Propos recueillis par Dina Ioualalen en novembre 2024

Pour la quatrième sortie de disque du label Présence Compositrices, la pianofortiste Lucie de Saint Vincent fait renaître les œuvres d’Hélène de Montgeroult et de Marie Bigot de Morogues. Portée par l’éloquent titre « Des dentelles à l’échafaud », Lucie de Saint Vincent nous immerge dans l’époque post-révolutionnaire, en musique. Mêlant ses talents aux pianoforte Érard et Stein d’époque, elle colore d’une teinte inédite les œuvres de deux compositrices dont les trajectoires ont été modifiées par la Révolution française et dont l’écriture a influencé bien des styles musicaux dans les sphères parisienne et viennoise.

Photo: © Clémence Rolland – Studio Iconographia

D’abord pianiste, qu’est-ce qui vous a incité à vous tourner vers le pianoforte ?

Après avoir étudié le piano à Perpignan et Paris, j’ai poursuivi ma formation au Conservatoire Supérieur d’Utrecht, aux Pays-Bas, véritable plaque tournante de la musique ancienne. Un pianoforte s’y trouvait et j’ai découvert un nouveau rapport au langage de la période classique grâce à cet instrument que je connaissais très peu lorsque j’habitais en France. En jouant pour la première fois du pianoforte, ce fut comme une révolution pour moi : tout semblait prendre sens. J’ai eu l’impression de comprendre et de pouvoir aborder le style de la période classique de manière complètement différente. J’ai donc ensuite décidé d’approfondir cette démarche en faisant un second master, cette fois de pianoforte au Conservatoire royal de La Haye.

Au pianoforte, comment votre rapport aux compositrices s’est-il développé ?

Mon rapport aux compositrices s’est peu à peu approfondi. Il a commencé au Conservatoire de Perpignan où j’ai joué les œuvres de compositrices aux patronymes connus, Clara Schumann ou Fanny Mendelssohn, mais écouté ou rencontré de nombreuses compositrices contemporaines, comme Betsy Jolas, Michèle Reverdy ou Édith Canat de Chizy lors du Festival Aujourd’hui Musique de Perpignan. Lorsque j’ai abordé le pianoforte, mon rapport aux compositrices était sensiblement le même. Mais il s’est vu bouleversé quand j’ai reçu une invitation de Claire Bodin pour participer, en 2016, à un projet en triptyque autour des compositions pour claviers de compositrices qui réunissait la claveciniste Marie van Rhijn, moi-même au pianoforte, et Maroussia Gentet au piano moderne. À cette occasion, Claire Bodin m’a envoyé une profusion de partitions à déchiffrer de compositrices françaises actives de la fin de l’Ancien Régime à la fin du Premier Empire, dont je n’avais jamais entendu parler, pour que je puisse en sélectionner quelques-unes. Ce fut pour moi une véritable révélation et une telle épiphanie que désormais, je fais des compositrices et des femmes dans la musique le fil conducteur de mes projets.

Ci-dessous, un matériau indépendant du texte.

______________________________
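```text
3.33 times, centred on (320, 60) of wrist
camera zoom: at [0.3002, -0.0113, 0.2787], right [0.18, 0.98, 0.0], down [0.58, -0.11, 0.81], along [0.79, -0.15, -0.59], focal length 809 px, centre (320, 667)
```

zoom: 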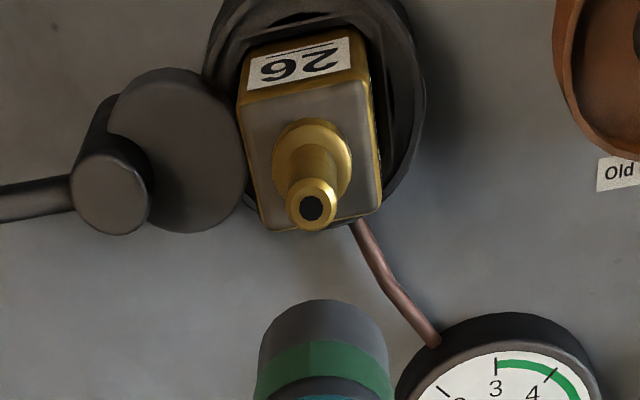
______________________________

Ce fut pour moi une véritable révélation et une telle épiphanie que désormais, je fais des compositrices et des femmes dans la musique le fil conducteur de mes projets. 

Revenons-en à votre récent disque. Votre choix de répertoire s’est porté sur Hélène de Montgeroult et Marie Bigot de Morogues. Comment avez-vous construit votre programme ?

Mettre en lumière l’œuvre de Marie Bigot de Morogues, dont les compositions sont beaucoup moins connues que celles d’Hélène de Montgeroult, était mon premier objectif. J’ai découvert Marie Bigot de Morogues par sa Suite d’Études. En déchiffrant le reste de son œuvre, j’ai vu en sa Sonate en si bémol majeur, op. 1, une composition très intéressante pour son époque. Voilà le cœur de mon projet. Mais il n’y avait pas assez de compositions de Marie Bigot de Morogues pour en faire un disque entier – du moins dont les partitions nous sont parvenues, car selon le musicologue Jérôme Dorival, il y aurait des traces d’autres opus dont les partitions seraient encore méconnues. Ce disque est donc une première étape dans ma volonté d’enregistrer l’intégrale de l’œuvre de Marie Bigot de Morogues. Réunir Hélène de Montgeroult et Marie Bigot sur cet enregistrement a été une évidence. Elles se connaissaient, s’admiraient, et étaient toutes deux saluées pour l’expressivité de leur jeu. Et la renommée renouvelée d’Hélène de Montgeroult n’est pas le fruit du hasard : son incroyable musique en fait l’une de mes compositrices préférées. Dans la conception du répertoire du disque, il me paraissait aussi intéressant de mettre en lumière le style français de la période classique. Car lorsqu’on pense à la période classique, on évoque volontiers Haydn, Mozart et Beethoven, l’école viennoise donc, mais qu’en est-il de la France ? Que s’est-il passé en France pendant la période classique ? C’est un questionnement sur lequel je me suis spécialisée en master en écrivant un mémoire sur « Les sonates avec accompagnement en trio en France entre la Révolution et la fin du Premier Empire ». Dans cette lignée, le choix d’enregistrer une partie des œuvres sur le fac-similé du piano à queue Érard daté de 1802 était aussi primordial pour faire entendre le son spécifique de la facture française qui lui aussi est méconnu et dont découle indéniablement une esthétique et une école française pianistique.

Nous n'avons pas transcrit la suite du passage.